Howlett has volunteered her services to such organizations as the American Lung Association of San Francisco, the Commonwealth Club of California, the Assistance League of San Mateo County, the National Assistance League, and the San Francisco School of the Arts Foundation.

Howlett & Gaines, Portland, Oregon, was located in the San Francisco area from 1968 to 1989. Prior to forming this agency, Howlett was western manager, Home and Fashion Division for Infoplan, the public relations arm of McCann-Erickson, Inc. from 1962 to 1968. She was the first non-owner to run the San Francisco office of Infoplan.

Howlett worked as an account representative for Lee & Associates Public Relations, Los Angeles, California (1958–1968), was assistant food editor for the Los Angeles Times, and was Director of Women's Programs at KPOJ, Portland, Oregon.

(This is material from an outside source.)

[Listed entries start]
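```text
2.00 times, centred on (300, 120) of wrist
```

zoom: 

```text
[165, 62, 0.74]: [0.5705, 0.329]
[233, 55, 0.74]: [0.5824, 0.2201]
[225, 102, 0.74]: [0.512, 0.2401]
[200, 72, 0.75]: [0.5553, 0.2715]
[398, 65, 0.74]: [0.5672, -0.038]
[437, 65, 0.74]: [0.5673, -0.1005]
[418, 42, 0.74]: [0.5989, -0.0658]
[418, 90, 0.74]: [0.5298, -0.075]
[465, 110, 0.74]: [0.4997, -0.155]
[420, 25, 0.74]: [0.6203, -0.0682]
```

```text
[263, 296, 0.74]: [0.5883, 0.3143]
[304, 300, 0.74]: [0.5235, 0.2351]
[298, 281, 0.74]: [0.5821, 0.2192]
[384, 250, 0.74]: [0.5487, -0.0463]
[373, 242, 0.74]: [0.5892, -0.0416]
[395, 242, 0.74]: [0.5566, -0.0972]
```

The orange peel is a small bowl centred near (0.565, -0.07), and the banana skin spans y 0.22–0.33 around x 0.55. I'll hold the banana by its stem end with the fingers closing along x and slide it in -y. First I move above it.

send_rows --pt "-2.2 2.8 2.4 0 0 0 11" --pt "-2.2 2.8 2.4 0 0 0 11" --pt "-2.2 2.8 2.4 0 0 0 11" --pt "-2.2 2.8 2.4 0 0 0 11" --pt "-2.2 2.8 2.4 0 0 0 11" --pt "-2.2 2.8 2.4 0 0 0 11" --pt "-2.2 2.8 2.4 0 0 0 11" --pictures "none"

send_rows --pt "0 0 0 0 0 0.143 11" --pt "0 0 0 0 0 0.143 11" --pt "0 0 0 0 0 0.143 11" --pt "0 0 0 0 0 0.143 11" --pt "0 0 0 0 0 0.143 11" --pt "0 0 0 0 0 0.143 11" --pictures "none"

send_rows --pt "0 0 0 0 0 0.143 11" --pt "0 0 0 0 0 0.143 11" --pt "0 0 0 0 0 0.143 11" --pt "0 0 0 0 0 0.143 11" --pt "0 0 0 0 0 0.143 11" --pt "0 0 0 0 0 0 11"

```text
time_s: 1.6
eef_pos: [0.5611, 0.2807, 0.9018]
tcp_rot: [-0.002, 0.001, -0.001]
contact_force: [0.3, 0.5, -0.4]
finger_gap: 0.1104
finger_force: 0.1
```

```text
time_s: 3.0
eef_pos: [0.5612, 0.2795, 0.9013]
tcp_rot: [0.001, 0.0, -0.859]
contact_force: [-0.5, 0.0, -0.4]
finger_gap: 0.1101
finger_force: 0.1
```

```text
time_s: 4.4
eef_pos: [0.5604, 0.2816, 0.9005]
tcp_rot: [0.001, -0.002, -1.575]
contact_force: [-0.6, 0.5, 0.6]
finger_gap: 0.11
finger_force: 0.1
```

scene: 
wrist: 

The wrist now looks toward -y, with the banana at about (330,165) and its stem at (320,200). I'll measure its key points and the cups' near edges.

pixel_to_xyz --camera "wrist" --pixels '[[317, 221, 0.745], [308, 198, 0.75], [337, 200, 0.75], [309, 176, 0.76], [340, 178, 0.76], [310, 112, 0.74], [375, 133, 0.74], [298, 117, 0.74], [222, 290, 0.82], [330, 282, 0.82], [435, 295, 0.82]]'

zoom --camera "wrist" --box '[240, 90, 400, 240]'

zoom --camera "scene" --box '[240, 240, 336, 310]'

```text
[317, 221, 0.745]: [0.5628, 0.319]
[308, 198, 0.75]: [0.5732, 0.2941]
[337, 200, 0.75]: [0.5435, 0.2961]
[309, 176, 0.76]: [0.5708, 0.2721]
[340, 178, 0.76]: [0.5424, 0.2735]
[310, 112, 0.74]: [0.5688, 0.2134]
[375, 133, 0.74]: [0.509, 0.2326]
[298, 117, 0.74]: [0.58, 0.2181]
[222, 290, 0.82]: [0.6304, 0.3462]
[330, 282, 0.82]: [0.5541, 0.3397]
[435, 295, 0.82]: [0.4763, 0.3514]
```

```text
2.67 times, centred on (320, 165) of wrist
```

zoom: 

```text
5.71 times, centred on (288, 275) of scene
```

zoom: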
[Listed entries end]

Howlett has been a leader in the International Public Relations Association (IPRA). She has served on the IPRA Council and coordinated IPRA interests with the PRSA International Section. In 1991, she reviewed the Zimbabwe Institute of Public Relations diploma, creating regulations and a syllabus for the Professional Diploma in Public Relations.

Howlett has held many leadership positions in the local, state, and national levels of the Public Relations Society of America, receiving national presidential citations for “meritorious service to the PRSA Counselors Section.”

In 1983 Howlett became the first woman president of the Public Relations Round Table of San Francisco, formed in 1939 and said to be the oldest public relations organization in the United States.

She was one of the first female members of the Commonwealth Club of California, a leading public affairs forum and the oldest and largest such forum with more than 20,000 members in the United States. Howlett served as secretary and board of governors member for the Commonwealth Club, helping receive visiting U.S. presidents, vice presidents, congressional leaders, world political personalities, authors, researchers, and environmentalists.

Howlett's other professional activities include leadership roles in the American Home Economics Association, the Oregon Home Economics Association, the Oregon State University College of Home Economics and Education Alumni Association, Kappa Omicron Nu, the International Federation for Home Economics, the California Home Economics Association, and the San Jose State University Public Relations Degree Advisory Board.

Other community service activities have included service for Volunteers of America, Oregon, Inc.; the American Lung Association of Oregon; the American Lung Association of California (she was the second woman to serve as its president in 1984 and 1985); and the national American Lung Association.